**Task description**
Copy every line of the listing that holds the string "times".

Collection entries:
## start
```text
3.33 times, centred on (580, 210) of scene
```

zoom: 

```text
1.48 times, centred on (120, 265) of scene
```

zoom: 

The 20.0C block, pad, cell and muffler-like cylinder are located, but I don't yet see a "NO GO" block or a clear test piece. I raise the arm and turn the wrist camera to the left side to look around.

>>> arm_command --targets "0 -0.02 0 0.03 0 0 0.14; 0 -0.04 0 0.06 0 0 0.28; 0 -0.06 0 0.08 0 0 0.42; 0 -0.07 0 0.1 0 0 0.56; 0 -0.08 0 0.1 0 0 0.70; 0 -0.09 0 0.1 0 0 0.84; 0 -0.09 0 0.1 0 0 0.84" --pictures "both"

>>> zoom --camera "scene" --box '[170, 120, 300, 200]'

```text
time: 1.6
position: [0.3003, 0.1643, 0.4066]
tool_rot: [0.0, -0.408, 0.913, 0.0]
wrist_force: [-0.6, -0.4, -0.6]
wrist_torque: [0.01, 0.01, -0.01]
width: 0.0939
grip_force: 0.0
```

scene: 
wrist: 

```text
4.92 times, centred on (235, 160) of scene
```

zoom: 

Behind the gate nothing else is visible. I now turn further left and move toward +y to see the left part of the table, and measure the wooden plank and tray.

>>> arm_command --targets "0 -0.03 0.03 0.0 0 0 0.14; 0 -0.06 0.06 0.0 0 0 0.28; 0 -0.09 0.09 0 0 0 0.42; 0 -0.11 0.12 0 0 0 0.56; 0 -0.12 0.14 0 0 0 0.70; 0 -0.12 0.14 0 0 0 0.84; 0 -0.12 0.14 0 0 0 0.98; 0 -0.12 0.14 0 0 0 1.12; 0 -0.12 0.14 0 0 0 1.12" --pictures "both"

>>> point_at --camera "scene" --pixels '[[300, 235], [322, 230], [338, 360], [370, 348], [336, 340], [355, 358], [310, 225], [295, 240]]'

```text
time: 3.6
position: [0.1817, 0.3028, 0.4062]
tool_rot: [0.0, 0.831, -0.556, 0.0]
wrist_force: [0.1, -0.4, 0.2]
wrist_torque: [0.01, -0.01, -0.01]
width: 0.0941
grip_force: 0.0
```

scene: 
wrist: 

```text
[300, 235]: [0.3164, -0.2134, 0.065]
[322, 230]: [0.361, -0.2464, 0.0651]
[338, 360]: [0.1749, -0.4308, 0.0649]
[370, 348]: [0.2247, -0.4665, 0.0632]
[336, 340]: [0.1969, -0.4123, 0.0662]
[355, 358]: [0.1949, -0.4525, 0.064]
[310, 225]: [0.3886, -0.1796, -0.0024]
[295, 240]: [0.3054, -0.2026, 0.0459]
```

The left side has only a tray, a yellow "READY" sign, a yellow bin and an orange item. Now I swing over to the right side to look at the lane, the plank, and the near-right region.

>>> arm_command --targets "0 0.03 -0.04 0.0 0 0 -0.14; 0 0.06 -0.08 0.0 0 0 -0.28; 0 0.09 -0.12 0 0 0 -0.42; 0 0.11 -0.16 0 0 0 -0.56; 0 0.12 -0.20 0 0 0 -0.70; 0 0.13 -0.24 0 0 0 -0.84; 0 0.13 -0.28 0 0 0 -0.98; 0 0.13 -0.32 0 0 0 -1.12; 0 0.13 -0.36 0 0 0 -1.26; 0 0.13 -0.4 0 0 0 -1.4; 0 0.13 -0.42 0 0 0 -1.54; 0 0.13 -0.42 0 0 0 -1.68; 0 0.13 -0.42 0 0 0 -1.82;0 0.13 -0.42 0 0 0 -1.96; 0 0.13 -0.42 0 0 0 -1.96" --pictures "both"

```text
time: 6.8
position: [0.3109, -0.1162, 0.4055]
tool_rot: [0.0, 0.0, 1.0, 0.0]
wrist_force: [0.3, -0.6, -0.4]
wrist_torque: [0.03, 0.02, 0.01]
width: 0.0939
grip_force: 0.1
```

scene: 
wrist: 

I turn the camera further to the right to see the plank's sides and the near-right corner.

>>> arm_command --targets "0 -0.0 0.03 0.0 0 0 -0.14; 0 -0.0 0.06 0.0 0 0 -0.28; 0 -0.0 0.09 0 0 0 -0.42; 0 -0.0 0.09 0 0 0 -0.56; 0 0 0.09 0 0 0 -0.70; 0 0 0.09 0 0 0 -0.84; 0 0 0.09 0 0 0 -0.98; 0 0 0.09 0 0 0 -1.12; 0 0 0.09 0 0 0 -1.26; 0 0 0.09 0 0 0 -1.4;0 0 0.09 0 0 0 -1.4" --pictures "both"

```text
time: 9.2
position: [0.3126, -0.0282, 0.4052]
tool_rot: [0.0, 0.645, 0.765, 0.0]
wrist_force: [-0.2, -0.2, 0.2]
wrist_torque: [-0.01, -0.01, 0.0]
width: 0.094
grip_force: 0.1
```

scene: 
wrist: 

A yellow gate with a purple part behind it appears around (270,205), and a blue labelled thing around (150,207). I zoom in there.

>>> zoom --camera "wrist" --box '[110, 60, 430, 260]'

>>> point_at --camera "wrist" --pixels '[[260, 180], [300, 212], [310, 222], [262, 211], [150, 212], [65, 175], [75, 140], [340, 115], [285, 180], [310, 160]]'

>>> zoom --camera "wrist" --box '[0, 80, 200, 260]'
## end
## start
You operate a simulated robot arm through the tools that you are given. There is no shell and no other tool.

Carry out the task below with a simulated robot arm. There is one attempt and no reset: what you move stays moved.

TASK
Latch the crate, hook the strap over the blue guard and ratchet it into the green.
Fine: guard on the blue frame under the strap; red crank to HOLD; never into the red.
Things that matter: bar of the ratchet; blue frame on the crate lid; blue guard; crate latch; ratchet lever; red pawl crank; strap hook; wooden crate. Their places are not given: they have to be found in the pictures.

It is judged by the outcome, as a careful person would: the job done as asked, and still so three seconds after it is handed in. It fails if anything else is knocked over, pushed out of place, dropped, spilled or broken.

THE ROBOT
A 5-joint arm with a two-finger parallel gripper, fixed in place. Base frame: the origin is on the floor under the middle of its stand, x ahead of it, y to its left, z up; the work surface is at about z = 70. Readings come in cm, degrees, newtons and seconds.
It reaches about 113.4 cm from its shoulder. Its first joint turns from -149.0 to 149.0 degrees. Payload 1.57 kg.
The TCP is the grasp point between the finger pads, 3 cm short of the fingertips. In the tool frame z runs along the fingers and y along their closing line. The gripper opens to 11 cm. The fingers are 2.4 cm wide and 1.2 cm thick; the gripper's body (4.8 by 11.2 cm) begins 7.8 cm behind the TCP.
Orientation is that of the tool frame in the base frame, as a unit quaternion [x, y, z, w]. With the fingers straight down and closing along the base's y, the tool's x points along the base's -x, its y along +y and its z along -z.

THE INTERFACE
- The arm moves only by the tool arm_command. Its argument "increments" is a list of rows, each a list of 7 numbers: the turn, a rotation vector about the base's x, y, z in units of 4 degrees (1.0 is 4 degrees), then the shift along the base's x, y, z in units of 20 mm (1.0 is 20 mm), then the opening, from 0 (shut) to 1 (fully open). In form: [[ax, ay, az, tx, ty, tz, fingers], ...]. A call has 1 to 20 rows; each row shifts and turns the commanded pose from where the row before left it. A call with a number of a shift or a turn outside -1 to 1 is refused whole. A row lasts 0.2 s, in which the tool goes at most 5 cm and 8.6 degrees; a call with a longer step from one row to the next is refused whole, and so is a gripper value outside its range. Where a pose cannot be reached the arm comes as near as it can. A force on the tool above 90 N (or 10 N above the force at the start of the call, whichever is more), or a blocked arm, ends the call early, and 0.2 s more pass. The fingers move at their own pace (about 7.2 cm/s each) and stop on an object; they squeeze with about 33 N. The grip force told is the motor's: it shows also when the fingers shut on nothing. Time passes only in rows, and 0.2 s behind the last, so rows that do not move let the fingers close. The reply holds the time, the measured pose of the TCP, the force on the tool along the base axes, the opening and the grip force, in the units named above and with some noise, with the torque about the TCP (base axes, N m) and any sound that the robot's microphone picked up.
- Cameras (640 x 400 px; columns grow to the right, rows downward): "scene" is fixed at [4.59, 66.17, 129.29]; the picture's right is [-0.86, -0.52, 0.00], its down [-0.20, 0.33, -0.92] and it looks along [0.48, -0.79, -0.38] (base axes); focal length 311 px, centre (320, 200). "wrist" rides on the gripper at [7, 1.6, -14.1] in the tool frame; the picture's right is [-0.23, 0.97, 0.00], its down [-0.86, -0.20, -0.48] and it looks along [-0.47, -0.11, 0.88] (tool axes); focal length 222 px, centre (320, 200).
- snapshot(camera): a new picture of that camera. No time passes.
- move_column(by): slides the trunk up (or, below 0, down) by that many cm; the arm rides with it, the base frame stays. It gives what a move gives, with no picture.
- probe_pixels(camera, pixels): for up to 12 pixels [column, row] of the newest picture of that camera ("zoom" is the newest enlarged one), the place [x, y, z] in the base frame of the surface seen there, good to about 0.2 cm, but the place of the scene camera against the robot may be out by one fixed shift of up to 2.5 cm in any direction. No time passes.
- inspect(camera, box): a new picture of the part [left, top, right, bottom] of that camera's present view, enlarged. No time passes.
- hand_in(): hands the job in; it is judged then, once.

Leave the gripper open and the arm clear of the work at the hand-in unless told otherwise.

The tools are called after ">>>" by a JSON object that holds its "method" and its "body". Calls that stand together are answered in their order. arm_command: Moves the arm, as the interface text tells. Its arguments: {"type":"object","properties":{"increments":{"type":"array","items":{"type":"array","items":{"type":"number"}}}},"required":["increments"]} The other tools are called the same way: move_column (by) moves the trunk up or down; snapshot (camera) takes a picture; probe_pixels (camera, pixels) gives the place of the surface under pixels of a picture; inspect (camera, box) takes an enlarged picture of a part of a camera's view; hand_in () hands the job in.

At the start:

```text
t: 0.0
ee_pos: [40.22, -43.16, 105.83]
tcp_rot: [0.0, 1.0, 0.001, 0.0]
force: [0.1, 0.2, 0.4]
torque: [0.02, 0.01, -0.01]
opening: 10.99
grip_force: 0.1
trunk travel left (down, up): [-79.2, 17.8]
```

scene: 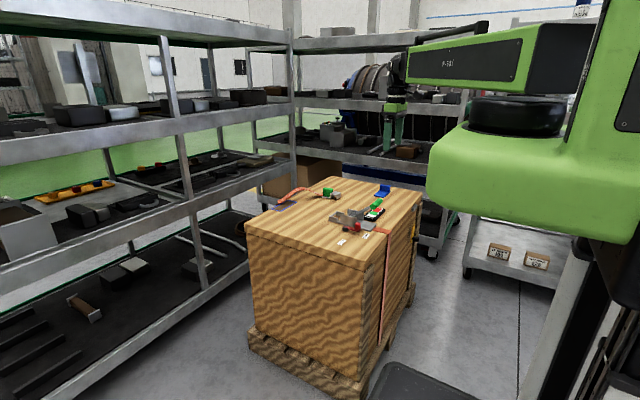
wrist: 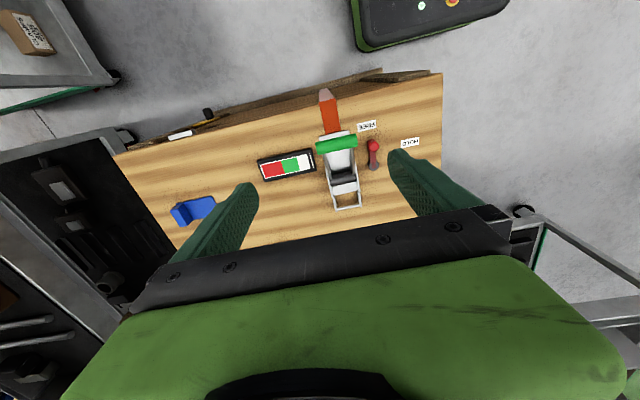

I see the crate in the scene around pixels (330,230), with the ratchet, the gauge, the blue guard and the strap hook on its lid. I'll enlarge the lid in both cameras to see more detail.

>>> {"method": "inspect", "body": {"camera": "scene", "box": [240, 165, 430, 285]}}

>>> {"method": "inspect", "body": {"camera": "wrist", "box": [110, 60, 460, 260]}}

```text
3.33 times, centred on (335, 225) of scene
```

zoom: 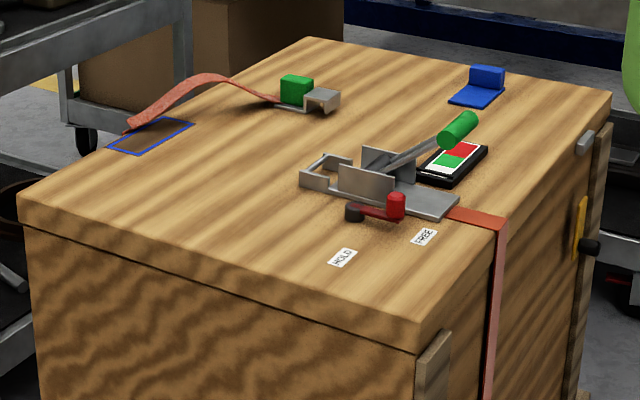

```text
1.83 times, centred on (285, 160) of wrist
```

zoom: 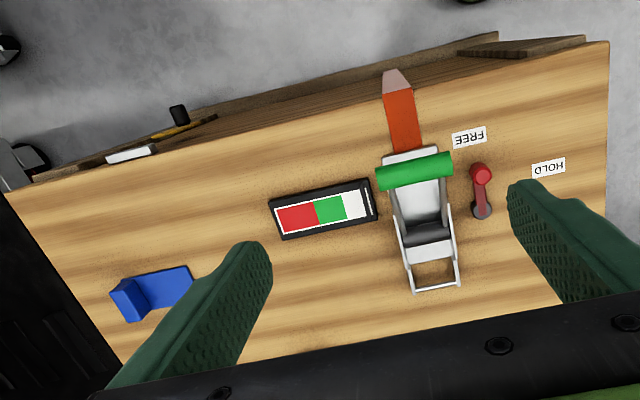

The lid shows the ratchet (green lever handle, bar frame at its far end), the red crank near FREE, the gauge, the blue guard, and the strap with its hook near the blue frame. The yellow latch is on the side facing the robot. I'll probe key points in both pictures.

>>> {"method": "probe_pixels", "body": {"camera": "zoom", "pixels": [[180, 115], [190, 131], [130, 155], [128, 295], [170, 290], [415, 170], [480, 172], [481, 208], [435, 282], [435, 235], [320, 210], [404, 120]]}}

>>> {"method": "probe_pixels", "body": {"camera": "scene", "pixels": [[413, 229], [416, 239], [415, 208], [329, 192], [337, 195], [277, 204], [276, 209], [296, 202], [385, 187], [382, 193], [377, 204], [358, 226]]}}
## end
**Answer to the exercise**
3.33 times, centred on (580, 210) of scene
1.48 times, centred on (120, 265) of scene
4.92 times, centred on (235, 160) of scene
3.33 times, centred on (335, 225) of scene
1.83 times, centred on (285, 160) of wrist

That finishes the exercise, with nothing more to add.